**Dataset extract**
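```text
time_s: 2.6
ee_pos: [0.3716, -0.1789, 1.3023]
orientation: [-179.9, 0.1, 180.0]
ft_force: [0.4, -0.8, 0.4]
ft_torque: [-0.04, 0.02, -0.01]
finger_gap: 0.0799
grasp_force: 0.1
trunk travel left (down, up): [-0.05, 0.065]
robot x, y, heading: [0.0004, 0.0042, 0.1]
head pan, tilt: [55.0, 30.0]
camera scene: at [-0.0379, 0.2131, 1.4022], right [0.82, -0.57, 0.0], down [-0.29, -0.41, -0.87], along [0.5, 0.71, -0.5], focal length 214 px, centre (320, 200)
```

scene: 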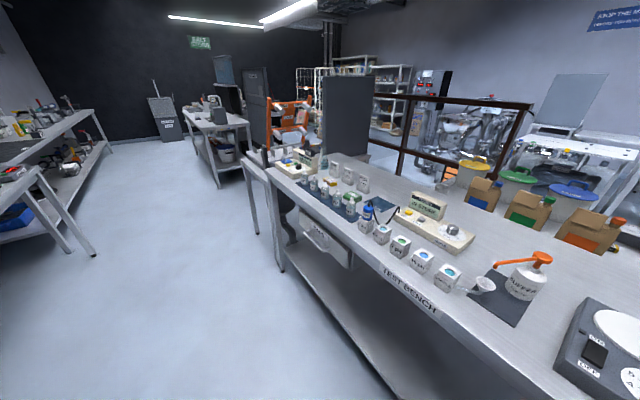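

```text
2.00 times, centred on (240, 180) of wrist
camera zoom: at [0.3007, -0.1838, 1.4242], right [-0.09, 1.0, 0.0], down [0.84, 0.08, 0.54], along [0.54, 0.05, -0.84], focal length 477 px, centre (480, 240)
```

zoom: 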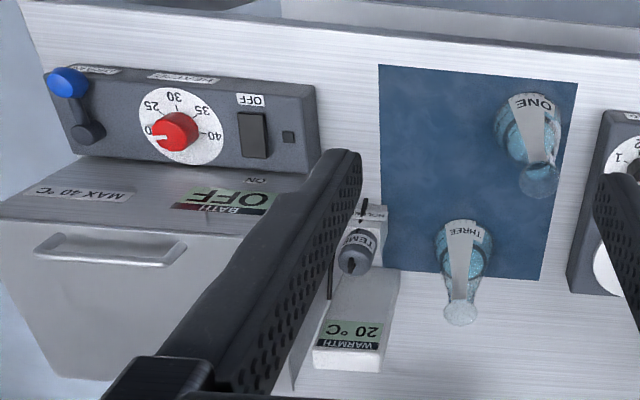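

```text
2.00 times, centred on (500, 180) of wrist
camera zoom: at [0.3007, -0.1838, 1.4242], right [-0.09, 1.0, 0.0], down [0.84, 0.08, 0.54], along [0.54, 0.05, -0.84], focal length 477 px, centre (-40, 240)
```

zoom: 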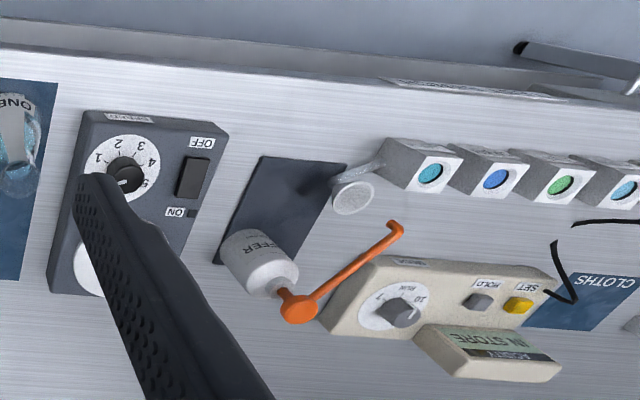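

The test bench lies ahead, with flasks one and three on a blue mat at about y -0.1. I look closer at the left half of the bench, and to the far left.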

**Stated exercise**
In the material above, find the lines that contain "right" and show them.

**Solution to this task**
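camera scene: at [-0.0379, 0.2131, 1.4022], right [0.82, -0.57, 0.0], down [-0.29, -0.41, -0.87], along [0.5, 0.71, -0.5], focal length 214 px, centre (320, 200)
camera zoom: at [0.3007, -0.1838, 1.4242], right [-0.09, 1.0, 0.0], down [0.84, 0.08, 0.54], along [0.54, 0.05, -0.84], focal length 477 px, centre (480, 240)
camera zoom: at [0.3007, -0.1838, 1.4242], right [-0.09, 1.0, 0.0], down [0.84, 0.08, 0.54], along [0.54, 0.05, -0.84], focal length 477 px, centre (-40, 240)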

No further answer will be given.